Intellectual Property
- All intellectual property arising from the production of Goods or provision of Services is the exclusive property of Contour Engineering, unless otherwise agreed in writing.
- Where Goods or Services are based on the Customer’s designs or instructions, the Customer warrants that this will not infringe third-party rights and indemnifies Contour Engineering against any related claims.
Termination
- Either party may terminate these Terms immediately if the other:
a) Breaches these Terms and fails to remedy within 3 business days of notice;
b) Becomes insolvent, enters liquidation, or ceases trading;
c) Has a receiver, administrator, or statutory manager appointed. - If termination occurs, Contour Engineering may:
a) Suspend supply of Goods or Services;
b) Charge default interest;
c) Enter premises to repossess unpaid Goods;
d) Terminate these Terms immediately. - Termination does not affect rights accrued prior to termination.
Notices
- Any notice may be given in person, posted, faxed, or emailed to the Customer (or to any of its directors, agents, or employees if a company).
Privacy of Information
- The Customer authorises Contour Engineering to:
a) Collect, retain, and use information about the Customer for creditworthiness assessment.
b) Disclose information to guarantors, insurers, or others necessary to enforce rights under these Terms.
Variation
- Contour Engineering may vary these Terms by written notice. The Customer will be bound by such variation.
Costs
- The Customer must pay all costs (including solicitor–client legal costs) incurred by Contour Engineering in enforcing or attempting to enforce these Terms.
Severance
- If any provision of these Terms is invalid or unenforceable, the remaining provisions continue in force.
No Waiver
- Failure or delay to enforce any right is not a waiver of that right. Waivers must be in writing.
Assignment
- The Customer must not assign or subcontract its rights or obligations under these Terms without prior written consent.
Force Majeure
- Unless otherwise agreed in writing, any time for delivery is approximate only and not of the essence.

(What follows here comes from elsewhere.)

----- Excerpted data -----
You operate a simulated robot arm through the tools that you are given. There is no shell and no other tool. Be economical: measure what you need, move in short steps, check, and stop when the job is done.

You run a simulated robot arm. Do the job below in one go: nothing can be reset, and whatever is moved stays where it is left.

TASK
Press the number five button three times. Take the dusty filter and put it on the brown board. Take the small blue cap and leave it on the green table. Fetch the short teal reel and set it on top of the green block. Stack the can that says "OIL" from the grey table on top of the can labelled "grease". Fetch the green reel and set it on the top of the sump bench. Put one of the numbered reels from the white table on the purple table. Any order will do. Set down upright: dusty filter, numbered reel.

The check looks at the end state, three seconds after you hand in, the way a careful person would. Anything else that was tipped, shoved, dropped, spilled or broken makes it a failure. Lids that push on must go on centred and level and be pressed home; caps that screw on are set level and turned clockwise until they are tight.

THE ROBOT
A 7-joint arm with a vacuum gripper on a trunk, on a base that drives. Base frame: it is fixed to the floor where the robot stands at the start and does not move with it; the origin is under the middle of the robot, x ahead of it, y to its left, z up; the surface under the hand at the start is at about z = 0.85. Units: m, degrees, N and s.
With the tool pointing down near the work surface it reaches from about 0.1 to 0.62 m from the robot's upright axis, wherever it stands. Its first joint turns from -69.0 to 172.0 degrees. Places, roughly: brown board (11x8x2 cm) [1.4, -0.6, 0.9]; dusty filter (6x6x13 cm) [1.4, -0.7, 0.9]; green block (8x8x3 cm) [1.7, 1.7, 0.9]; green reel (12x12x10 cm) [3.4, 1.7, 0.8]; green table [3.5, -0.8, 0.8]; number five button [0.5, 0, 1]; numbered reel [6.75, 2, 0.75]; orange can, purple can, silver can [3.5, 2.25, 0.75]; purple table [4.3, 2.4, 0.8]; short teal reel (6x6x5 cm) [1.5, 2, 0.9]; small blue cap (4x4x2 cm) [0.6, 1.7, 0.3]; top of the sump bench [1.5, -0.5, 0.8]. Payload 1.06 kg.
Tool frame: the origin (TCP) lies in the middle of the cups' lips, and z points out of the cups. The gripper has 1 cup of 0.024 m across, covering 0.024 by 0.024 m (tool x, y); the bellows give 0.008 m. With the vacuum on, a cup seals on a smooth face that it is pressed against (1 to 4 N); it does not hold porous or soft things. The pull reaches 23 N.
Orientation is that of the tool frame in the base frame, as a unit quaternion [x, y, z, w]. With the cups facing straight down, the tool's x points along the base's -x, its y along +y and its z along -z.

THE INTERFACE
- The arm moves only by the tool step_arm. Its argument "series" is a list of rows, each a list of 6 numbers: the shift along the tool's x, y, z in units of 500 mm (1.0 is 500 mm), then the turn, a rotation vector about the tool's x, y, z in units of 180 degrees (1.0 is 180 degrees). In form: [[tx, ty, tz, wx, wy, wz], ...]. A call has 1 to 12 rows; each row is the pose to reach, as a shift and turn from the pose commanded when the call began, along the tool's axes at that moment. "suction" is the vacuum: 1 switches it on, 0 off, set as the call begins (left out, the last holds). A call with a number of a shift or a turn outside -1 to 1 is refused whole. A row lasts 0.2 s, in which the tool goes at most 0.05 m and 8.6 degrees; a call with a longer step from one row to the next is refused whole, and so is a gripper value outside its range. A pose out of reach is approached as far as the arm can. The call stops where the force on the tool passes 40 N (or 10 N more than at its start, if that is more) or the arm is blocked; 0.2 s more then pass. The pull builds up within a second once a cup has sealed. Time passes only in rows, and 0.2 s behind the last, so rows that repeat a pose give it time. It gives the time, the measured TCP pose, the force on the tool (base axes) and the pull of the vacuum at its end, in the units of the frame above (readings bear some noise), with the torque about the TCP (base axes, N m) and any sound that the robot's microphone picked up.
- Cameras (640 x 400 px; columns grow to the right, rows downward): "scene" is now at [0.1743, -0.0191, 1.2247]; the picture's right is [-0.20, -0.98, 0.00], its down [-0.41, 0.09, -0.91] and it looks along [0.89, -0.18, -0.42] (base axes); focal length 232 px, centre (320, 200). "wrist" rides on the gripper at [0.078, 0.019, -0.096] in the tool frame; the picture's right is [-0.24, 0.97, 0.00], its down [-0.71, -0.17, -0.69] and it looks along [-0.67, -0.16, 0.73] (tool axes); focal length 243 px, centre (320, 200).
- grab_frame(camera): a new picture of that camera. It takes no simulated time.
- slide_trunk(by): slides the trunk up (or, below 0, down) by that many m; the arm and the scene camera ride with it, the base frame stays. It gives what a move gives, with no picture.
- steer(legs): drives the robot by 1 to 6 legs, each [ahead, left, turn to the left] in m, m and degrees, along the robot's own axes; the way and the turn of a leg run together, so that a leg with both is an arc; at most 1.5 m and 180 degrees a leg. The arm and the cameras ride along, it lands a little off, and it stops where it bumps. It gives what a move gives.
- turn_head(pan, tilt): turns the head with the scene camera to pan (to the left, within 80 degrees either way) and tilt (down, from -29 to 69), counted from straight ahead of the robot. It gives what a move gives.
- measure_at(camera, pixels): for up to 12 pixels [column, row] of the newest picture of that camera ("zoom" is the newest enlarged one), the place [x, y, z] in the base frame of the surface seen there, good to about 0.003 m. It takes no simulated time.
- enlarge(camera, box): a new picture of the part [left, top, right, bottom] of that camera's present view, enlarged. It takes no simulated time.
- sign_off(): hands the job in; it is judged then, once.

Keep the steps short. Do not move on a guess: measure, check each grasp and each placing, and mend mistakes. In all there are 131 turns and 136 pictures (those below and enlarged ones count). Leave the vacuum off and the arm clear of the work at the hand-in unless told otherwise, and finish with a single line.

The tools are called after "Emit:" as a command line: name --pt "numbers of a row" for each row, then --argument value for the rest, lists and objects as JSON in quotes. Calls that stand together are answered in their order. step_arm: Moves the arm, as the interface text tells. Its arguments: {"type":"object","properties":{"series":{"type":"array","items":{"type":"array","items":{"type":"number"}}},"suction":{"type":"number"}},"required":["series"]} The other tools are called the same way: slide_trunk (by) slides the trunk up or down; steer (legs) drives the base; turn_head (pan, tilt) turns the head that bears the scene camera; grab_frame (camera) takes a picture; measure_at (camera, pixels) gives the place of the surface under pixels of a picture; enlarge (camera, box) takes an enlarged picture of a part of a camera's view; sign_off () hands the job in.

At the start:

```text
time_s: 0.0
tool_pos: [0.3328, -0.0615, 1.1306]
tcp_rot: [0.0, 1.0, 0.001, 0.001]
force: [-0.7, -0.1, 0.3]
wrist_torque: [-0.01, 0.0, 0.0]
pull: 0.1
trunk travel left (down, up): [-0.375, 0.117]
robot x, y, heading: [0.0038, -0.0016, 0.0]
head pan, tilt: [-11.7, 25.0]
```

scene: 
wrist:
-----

- Contour Engineering is not liable for any defect, loss, damage, or delay caused by events beyond its control, including strikes, breakdowns, natural disasters, or government actions.
Jurisdiction
- These Terms are governed by the laws of New Zealand and are subject to the non-exclusive jurisdiction of the New Zealand courts.
Interpretation
- In these Terms:
a) Words importing the singular include the plural and vice versa.
b) References to a party include successors, representatives, and permitted assigns.
c) References to legislation include amendments, re-enactments, or replacements.